Un film rispecchia il Paese in cui principalmente vuole incassare e negli Stati Uniti la critica al capitalismo, in un ambiente ufficiale - e Hollywood è ufficiale anche quando contesta - è ammessa solo per le sue presunte deviazioni, non per la sua natura. Malvagio non è il sistema, malvagi sono - talora - gli addetti al sistema. E il sistema americano avrebbe modo di emendarsi, non quello svizzero. In Wall Street-Il denaro non dorme mai c'è un'inquadratura di Zurigo, ma che di Zurigo non è.
Qui Gekko sarebbe riuscito a nascondere cento milioni di dollari prima di finire in galera per otto anni nel film precedente. Proclamandosi sorpreso - ma un regista abile raramente è un ingenuo - della popolarità che il suo personaggio di Gekko ha assunto nel tempo, Stone mi dice: «In quasi un quarto di secolo, con l'eco che ha continuato ad avere sulla stampa, Gekko è diventato un simbolo. Wall Street ha suscitato la convinzione che ci fossero un codice e una cultura tipici di questo centro finanziario, spingendo molti che vi lavorano a comportarsi e vestirsi - abito gessato, camicia a righe, cravatta a pallini sgargianti… - in un certo modo. Sebbene avessi ideato il primo Wall Street come un racconto morale, molti non l'hanno preso così. In tanti m'hanno detto: il film m'ha spinto a cercare una carriera in Borsa». Anche quando si rivela - lei sì - arma di distruzione di massa, la speculazione finanziaria trova dei fautori, convinti di esser capaci di trovarsi un giorno fra i truffatori, non fra i truffati.
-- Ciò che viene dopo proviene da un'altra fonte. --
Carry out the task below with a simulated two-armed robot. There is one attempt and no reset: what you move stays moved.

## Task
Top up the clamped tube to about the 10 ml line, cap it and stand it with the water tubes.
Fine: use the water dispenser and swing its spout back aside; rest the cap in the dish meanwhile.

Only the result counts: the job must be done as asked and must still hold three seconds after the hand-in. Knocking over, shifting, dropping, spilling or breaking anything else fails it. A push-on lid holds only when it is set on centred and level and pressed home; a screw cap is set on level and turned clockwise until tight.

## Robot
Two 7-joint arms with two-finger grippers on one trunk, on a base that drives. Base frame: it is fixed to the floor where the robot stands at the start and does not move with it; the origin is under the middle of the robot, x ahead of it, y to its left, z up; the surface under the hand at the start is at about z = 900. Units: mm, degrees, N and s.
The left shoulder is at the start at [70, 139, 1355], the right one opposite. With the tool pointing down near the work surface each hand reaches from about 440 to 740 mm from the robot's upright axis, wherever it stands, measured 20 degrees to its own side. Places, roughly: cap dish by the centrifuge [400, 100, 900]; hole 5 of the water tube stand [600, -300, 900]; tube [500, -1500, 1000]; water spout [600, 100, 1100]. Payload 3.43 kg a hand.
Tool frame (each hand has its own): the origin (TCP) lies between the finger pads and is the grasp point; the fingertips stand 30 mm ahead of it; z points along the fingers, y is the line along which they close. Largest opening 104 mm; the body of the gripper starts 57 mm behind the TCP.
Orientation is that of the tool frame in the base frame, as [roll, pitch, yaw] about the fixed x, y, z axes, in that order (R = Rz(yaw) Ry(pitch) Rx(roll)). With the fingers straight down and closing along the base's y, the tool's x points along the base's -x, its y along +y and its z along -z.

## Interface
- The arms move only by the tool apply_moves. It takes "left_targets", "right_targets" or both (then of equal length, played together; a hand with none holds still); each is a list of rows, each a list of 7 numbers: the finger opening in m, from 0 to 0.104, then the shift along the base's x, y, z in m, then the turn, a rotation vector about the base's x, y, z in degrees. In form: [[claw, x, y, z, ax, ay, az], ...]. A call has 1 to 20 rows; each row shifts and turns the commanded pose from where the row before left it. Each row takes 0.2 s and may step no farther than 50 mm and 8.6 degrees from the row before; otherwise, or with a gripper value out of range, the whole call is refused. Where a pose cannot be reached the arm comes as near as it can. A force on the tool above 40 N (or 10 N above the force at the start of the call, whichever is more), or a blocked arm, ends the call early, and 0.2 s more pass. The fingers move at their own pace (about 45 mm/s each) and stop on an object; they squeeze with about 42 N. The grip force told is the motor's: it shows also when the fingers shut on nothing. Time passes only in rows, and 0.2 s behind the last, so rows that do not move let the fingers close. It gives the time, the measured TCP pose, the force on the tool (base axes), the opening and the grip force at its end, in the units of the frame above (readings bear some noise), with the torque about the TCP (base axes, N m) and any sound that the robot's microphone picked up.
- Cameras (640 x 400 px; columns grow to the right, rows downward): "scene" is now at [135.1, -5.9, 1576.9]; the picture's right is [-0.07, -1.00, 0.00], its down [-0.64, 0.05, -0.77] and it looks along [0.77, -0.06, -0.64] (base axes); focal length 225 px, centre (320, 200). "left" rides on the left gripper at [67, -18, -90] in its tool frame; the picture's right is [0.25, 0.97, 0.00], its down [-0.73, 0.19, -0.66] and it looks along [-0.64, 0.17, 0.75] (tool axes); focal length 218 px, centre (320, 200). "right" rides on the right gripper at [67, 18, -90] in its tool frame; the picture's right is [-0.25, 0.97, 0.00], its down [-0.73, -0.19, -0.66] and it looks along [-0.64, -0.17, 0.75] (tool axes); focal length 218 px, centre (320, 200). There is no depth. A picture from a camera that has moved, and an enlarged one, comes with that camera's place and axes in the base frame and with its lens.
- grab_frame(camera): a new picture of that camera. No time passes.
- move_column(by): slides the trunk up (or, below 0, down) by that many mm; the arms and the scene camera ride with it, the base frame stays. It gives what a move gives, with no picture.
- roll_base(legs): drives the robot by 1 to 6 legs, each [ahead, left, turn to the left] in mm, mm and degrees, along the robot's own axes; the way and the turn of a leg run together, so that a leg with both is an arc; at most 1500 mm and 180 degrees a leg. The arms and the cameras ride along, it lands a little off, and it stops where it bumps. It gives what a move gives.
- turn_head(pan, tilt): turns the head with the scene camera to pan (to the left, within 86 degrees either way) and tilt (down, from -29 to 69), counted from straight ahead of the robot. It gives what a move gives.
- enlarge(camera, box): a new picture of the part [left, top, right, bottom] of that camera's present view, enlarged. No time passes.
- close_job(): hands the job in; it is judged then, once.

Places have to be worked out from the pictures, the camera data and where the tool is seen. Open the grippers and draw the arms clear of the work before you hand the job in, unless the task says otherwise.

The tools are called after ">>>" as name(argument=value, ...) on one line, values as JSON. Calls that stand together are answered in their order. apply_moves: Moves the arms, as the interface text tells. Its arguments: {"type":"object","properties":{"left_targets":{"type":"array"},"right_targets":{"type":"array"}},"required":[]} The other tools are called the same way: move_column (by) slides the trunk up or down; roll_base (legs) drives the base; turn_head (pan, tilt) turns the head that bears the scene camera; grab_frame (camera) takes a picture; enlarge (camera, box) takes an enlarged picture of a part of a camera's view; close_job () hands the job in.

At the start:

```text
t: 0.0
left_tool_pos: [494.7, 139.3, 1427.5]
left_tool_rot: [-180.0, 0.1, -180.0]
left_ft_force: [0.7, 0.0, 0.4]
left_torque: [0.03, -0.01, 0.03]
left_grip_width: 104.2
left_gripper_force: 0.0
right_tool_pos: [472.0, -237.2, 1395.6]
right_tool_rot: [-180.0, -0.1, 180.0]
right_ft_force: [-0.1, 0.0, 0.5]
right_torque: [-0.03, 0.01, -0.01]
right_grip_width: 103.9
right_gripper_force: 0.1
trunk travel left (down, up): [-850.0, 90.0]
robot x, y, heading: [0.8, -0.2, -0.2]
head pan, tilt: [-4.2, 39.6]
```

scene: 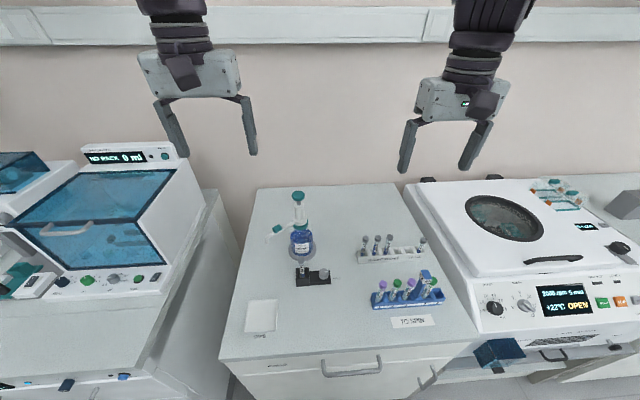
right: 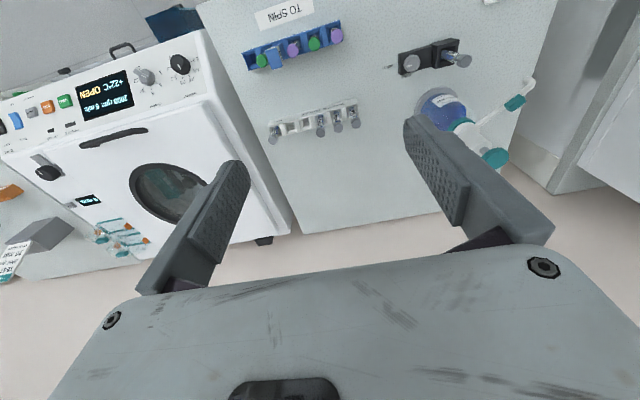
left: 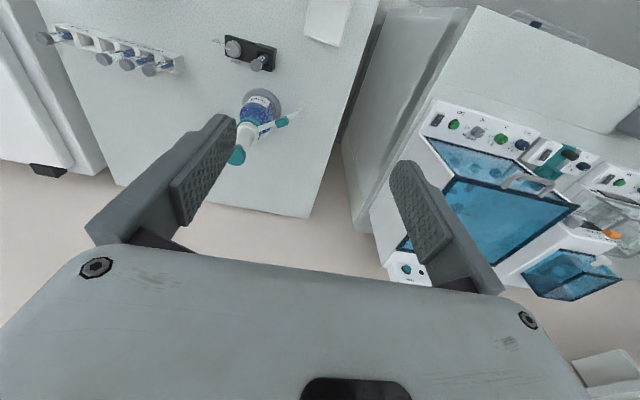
L'altro Stone da grosso Festival, cioè quello dei sempre interessanti documentari politici, specie quelli su Castro e Chavez, non è stato dunque sulla scena. Certa destra odia questi ultimi quanto Stone: si ricordino le idiozie contro di loro e contro la Mostra di Venezia per averli ospitati. Eppure Chavez e l'armatissima scorta non avrebbero potuto arrivarci senza il beneplacito del presidente del Consiglio… Più di una volta, specie dall'inizio delle guerre neocoloniali degli Stati Uniti, Stone mi ha raccontato delle accuse di tradimento contro di lui e su altri registi e attori (Clooney, Sean Penn…), per l'opposizione a Bush junior. Accuse talora lanciate da chi, più o meno consapevolmente, ha scambiato Gekko per un modello etico. Resta che il Festival di Cannes, quello di Berlino, quello di Roma, la Mostra di Venezia, non possono dire tutte le verità taciute del mondo, ma accettano quelle che si possono dire in un film decoroso. Per restare al film di ieri, non pare che alla Borsa di New York i titoli francesi siano precipitati solo perché Oliver Stone, a Cannes, rivela le truffe finanziarie. E nemmeno che abbia bollato questo Festival come "di merda".
Ogni Festival - da decenni - accoglie le opere corrosive; quelle corroboranti si fanno solitamente largo da sole. Sono strutture ufficiali, ma con una tradizione "alternativa". Ed è quanto mai necessaria, specie da quando, non solo in Italia, gli editori permettono solo saltuariamente ai giornalisti di occuparsi di politica. E allora lo fanno i registi, gli sceneggiatori, gli attori… Non sempre ci prendono, ma sempre esercitano quello che dovrebbe essere un diritto.